Lebanon’s Central Bank on Friday said depositors with small dollar-denominated accounts would soon be able to withdraw – and withdraw in local currency – money that has been trapped in the Lebanese banking system for almost half a year.
The cash will be disbursed at a market rate set daily on an online platform. A senior banking source told Al Jazeera that the platform is expected to be ready within a week to 10 days, at which point the new measures may go into effect.
The decision was made public in a circular released by Lebanon’s central bank. It will allow people with accounts containing $3,000 or less to withdraw their money in Lebanese pounds at the market rate, which is substantially higher than the official rate.
The market rate on Friday stood at 2,800 Lebanese pounds to the United States dollar, compared to the official rate of 1,500 Lebanese pounds to the dollar, according to a daily survey of exchange dealers across the country, published online.
Lebanon’s currency has been pegged to the dollar at 1,500 Lebanese pounds for 23 years, but began depreciating on parallel markets last summer due to unsustainable financial policies that cracked under an acute dollar shortage. The dollar shortage was the result of a decade-long economic slump and a slowdown in remittances from Lebanon’s large diaspora.
Suffering from a dollar liquidity issue, banks imposed increasingly harsh capital controls in November. Depositors had only been allowed to withdraw a few hundred dollars per month from dollar-denominated accounts, forcing many to withdraw cash in Lebanese pounds at the official rate, which was substantially less than the market rate and thereby caused them to incur significant losses.
The decision also allows people with accounts in local currency under five million Lebanese pounds ($3,330, at the official rate) to convert their money into dollars at the official rate and then withdraw it in Lebanese pounds at the higher parallel rate.
For example, a depositor with three million Lebanese pounds in his or her account would be able to convert it to $2,000 and then convert it back to Lebanese pounds at the market rate of 2,800 Lebanese pounds to the US dollar, which would equal 5.6 million Lebanese pounds. This means the account holder will effectively double his money.
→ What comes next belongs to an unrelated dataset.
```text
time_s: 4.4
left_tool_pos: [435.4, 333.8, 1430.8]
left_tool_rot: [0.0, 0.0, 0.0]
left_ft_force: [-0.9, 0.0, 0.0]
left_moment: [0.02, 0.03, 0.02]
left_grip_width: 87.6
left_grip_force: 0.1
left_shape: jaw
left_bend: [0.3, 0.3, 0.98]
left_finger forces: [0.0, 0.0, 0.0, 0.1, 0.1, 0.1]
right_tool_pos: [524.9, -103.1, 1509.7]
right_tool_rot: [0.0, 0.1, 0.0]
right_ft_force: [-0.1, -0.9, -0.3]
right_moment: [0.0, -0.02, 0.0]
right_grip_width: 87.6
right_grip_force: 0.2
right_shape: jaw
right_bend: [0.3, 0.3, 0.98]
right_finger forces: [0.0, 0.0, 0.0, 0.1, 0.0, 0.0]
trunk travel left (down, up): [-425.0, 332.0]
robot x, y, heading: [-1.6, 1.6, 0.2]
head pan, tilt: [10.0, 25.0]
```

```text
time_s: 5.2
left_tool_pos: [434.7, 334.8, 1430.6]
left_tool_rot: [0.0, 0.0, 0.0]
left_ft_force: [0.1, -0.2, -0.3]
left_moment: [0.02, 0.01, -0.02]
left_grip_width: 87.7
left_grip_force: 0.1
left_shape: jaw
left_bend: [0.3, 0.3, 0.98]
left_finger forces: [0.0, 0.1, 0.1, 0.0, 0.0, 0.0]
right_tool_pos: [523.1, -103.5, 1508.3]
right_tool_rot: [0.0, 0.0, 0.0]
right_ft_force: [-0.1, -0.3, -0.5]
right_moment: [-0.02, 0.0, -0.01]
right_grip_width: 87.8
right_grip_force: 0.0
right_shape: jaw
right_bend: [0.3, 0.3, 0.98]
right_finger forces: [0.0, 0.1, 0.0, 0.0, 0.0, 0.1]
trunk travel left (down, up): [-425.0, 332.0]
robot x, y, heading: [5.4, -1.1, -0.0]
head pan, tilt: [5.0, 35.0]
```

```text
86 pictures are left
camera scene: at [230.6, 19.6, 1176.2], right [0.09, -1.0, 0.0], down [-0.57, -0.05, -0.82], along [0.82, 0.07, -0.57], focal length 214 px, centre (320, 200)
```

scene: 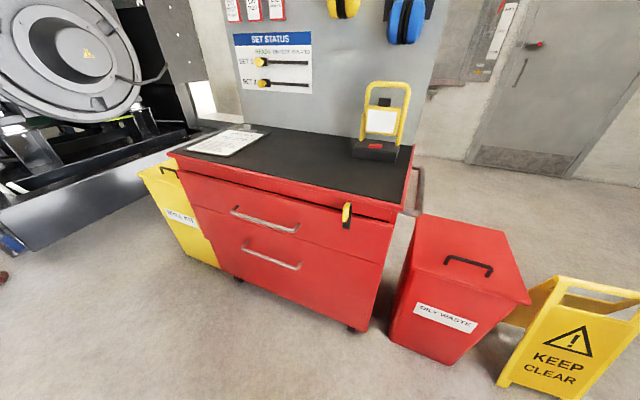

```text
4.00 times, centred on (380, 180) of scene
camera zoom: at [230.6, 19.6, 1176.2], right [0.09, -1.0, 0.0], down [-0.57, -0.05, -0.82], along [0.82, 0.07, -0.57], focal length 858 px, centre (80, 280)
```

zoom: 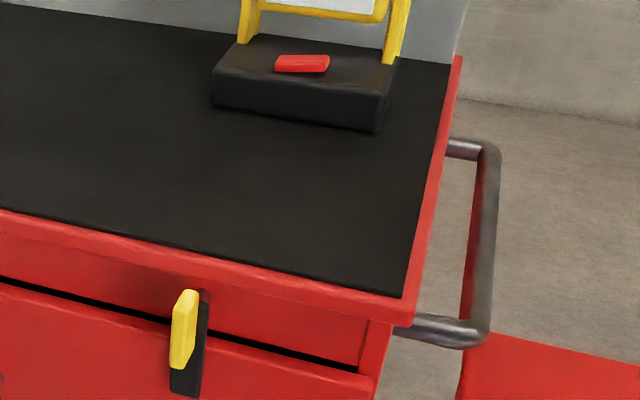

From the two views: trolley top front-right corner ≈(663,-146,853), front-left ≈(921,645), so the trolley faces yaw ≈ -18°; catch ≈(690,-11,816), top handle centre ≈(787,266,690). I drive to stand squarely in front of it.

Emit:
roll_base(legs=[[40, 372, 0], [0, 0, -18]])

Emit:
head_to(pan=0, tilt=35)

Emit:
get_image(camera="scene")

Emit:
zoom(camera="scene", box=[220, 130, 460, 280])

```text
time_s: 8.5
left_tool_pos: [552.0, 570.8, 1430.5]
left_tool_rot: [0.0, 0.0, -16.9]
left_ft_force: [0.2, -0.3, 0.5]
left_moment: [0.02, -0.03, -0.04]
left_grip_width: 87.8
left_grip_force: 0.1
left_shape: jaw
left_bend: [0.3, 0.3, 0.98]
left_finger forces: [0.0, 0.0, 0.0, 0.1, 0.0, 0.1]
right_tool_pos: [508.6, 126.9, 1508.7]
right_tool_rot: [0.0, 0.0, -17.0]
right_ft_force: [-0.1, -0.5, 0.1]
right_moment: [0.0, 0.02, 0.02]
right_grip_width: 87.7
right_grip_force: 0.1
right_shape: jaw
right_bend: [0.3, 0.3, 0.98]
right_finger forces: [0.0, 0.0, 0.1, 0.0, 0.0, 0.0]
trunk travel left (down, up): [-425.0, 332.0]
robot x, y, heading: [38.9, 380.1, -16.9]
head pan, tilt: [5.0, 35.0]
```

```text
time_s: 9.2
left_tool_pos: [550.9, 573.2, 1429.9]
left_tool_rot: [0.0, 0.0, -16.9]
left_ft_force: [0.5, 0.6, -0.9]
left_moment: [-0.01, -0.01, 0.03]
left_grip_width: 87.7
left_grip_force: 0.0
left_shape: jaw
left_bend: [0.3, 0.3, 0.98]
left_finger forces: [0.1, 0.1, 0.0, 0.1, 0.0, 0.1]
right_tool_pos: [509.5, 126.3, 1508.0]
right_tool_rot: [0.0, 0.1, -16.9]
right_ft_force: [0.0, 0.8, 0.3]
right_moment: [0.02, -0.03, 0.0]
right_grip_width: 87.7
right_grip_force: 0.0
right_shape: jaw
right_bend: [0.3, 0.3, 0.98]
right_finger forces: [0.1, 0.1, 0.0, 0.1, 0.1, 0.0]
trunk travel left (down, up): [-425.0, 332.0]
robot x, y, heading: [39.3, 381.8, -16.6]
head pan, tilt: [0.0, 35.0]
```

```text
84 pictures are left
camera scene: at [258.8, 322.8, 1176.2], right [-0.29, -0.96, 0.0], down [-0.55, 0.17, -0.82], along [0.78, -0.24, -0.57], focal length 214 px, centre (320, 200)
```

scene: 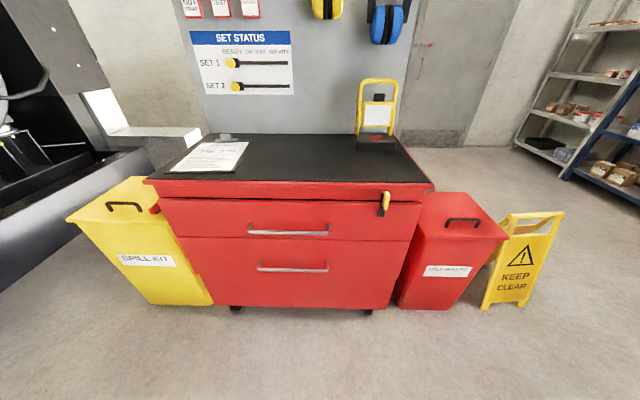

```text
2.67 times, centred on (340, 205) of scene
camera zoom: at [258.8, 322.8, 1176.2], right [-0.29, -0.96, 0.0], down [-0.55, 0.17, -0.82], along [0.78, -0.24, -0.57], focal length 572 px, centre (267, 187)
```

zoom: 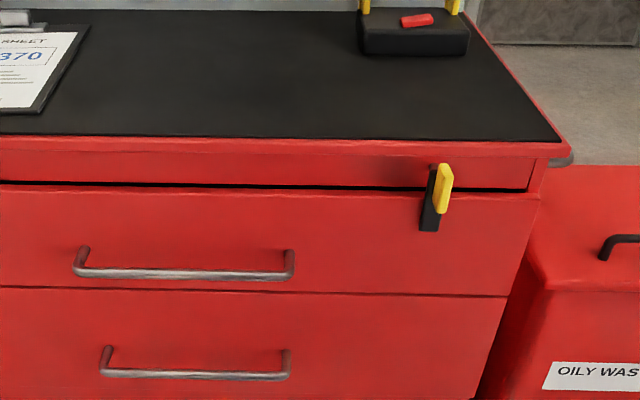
‘Liraficaiton:’ 1.7 million people to be affected
The decision’s parameters apply to roughly 60 percent of accounts in Lebanon, worth a total of around $1bn. Jad Chaaban, associate professor of economics at the American University of Beirut, said 1.7 million people will be affected.
But Chaaban said that “what is portrayed as something beneficial is actually a forced conversion to Lebanese pounds at a market rate, and it’s not a clear rate.”
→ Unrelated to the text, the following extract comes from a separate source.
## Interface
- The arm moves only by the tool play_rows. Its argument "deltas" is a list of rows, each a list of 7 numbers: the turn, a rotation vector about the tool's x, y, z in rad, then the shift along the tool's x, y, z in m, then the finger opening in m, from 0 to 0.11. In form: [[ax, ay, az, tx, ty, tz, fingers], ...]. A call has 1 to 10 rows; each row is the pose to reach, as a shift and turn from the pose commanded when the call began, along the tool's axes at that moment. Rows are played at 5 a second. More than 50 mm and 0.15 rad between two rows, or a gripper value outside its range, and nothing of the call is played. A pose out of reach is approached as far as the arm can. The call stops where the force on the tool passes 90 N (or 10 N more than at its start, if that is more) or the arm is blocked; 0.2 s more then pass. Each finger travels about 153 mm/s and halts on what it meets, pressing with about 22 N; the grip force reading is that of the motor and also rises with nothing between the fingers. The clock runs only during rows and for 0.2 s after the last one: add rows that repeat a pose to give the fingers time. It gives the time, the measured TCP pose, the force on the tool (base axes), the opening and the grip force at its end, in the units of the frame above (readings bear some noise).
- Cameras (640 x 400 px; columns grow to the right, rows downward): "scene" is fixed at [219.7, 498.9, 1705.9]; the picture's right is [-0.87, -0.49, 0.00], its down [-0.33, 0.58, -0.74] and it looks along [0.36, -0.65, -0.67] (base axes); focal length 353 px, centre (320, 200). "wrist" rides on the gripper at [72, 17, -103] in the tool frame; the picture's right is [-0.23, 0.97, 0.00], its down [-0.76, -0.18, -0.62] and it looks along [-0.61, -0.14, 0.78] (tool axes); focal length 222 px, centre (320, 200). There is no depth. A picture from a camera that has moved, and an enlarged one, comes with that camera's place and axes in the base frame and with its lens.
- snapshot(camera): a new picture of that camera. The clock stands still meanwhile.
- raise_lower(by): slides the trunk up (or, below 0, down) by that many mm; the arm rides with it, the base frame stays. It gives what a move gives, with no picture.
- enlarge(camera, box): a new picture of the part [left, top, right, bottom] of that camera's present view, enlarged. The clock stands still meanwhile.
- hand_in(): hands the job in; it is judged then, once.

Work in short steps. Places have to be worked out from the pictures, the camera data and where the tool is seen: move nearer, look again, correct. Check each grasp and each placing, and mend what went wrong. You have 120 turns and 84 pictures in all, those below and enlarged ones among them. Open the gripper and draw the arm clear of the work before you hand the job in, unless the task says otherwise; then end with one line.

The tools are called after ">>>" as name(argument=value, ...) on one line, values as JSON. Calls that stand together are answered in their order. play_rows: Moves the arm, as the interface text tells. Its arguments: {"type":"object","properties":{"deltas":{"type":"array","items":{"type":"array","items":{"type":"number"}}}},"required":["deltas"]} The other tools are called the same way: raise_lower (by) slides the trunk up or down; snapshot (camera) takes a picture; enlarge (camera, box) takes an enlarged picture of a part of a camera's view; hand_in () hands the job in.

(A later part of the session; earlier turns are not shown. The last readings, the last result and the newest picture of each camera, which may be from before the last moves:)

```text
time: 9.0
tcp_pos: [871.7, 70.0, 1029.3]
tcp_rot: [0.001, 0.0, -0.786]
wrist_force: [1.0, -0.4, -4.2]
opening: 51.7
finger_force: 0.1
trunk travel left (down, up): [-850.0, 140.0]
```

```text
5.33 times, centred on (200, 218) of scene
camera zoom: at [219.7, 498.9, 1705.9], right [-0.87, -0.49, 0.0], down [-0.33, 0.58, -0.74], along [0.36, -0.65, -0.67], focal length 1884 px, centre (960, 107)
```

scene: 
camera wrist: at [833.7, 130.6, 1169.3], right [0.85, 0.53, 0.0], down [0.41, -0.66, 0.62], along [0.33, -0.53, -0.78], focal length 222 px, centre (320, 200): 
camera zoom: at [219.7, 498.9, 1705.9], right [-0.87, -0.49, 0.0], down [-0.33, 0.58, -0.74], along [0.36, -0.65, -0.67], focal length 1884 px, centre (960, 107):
“In effect, it cleans up the balance sheets of banks because they can ‘get rid’ of 1.7 million small depositors. Instead of these people trying to come and withdraw $100 to $200 every two weeks, [the banks] give it to them one time and in Lebanese pounds,” Chaaban said.
While the recent decision affects only a small fraction of the Lebanese banking system’s more than $150bn in total deposits, analysts see it as the first step in permanently converting dollar deposits into the local currency, a process known colloquially as “liraficaition.”
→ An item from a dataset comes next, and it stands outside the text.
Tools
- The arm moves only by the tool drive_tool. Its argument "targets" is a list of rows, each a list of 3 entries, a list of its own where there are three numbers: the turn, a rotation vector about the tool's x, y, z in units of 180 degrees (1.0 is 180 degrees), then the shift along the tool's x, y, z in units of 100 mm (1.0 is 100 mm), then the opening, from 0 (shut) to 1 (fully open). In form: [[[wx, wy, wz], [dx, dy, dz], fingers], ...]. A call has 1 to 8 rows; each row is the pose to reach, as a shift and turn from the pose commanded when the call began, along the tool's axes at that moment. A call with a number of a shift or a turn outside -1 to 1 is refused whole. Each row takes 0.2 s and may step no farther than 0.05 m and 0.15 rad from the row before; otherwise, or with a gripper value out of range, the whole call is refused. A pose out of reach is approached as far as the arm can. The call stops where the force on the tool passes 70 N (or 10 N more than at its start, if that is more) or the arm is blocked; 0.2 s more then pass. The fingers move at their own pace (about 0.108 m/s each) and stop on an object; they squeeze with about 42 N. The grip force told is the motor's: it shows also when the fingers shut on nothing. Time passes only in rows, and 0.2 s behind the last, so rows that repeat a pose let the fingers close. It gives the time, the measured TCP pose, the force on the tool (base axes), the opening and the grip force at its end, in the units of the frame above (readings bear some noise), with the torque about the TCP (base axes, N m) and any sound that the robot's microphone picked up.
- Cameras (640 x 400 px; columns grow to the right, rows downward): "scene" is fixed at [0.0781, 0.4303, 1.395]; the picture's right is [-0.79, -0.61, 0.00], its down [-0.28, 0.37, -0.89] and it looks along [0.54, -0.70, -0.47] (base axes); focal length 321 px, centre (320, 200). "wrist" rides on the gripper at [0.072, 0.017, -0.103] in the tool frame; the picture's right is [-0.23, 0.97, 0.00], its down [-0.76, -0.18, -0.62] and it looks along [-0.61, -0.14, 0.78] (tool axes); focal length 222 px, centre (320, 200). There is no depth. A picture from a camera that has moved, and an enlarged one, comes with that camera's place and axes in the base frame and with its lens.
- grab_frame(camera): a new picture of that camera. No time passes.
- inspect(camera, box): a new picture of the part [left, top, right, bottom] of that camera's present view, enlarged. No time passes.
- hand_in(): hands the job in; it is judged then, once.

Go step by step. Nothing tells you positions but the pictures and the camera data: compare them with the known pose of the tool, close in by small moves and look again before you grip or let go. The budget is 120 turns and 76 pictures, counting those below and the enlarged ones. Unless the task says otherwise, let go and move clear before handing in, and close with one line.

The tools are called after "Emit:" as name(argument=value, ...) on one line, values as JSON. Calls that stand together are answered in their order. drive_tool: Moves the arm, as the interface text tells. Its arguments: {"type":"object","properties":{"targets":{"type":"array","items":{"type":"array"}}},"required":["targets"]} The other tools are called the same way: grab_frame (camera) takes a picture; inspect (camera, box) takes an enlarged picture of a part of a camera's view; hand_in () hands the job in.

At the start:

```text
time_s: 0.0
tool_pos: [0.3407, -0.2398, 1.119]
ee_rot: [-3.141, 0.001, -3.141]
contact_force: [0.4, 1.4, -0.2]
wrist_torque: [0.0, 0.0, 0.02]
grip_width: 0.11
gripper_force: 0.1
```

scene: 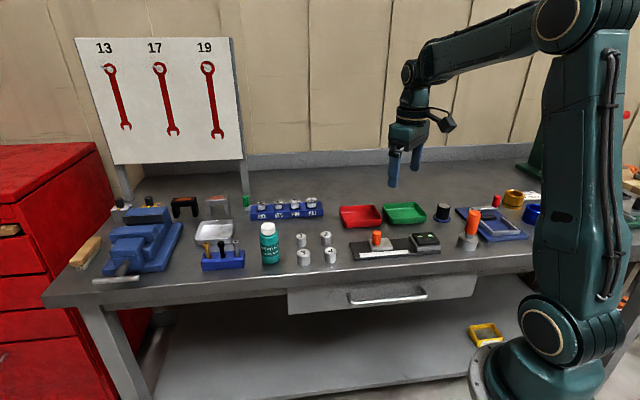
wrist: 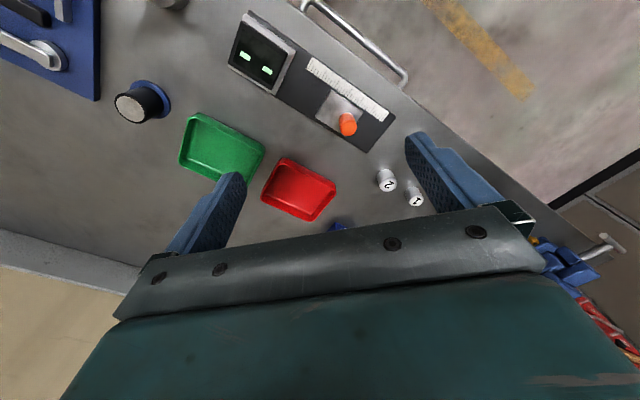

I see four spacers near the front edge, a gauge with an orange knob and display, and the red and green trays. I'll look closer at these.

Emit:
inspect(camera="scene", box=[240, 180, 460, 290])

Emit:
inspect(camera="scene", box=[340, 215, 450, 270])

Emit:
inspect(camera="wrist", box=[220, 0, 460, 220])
A win for banks and elites, but how about depositors?
Despite the criticism, the banking source tells Al Jazeera the move is a win-win for both banks and depositors.
Banks, which have faced an outburst of widespread anger over the limitations on dollar withdrawals that led dozens of branches to be vandalised and even set on fire, will now be able to give people local currency at an acceptable rate.
Meanwhile, people who had already been struggling to pay for basic needs under the economic crisis – and who now face the additional pressure of coronavirus pandemic – will be given some breathing room.
Analysts also warned that Friday’s circular might lead the Lebanese pound to rapidly depreciate on the parallel market because a large amount of local currency would suddenly become available, while dollars remain scarce.
“You have a huge risk of sudden dollar-price increase because you have a bunch of liras for very limited dollars,” Tamo said.
Those with even a small amount of local currency to spare would have an incentive to exchange them into dollars due to the volatility of the Lebanese currency, he said.
The banking source concurred: “If people take this money to buy dollars and then stack it at home, there will be more pressure, and the price could go higher.”
“It depends on the reaction, but I think this category of small depositors usually need to spend and shouldn’t be stacking money at home.”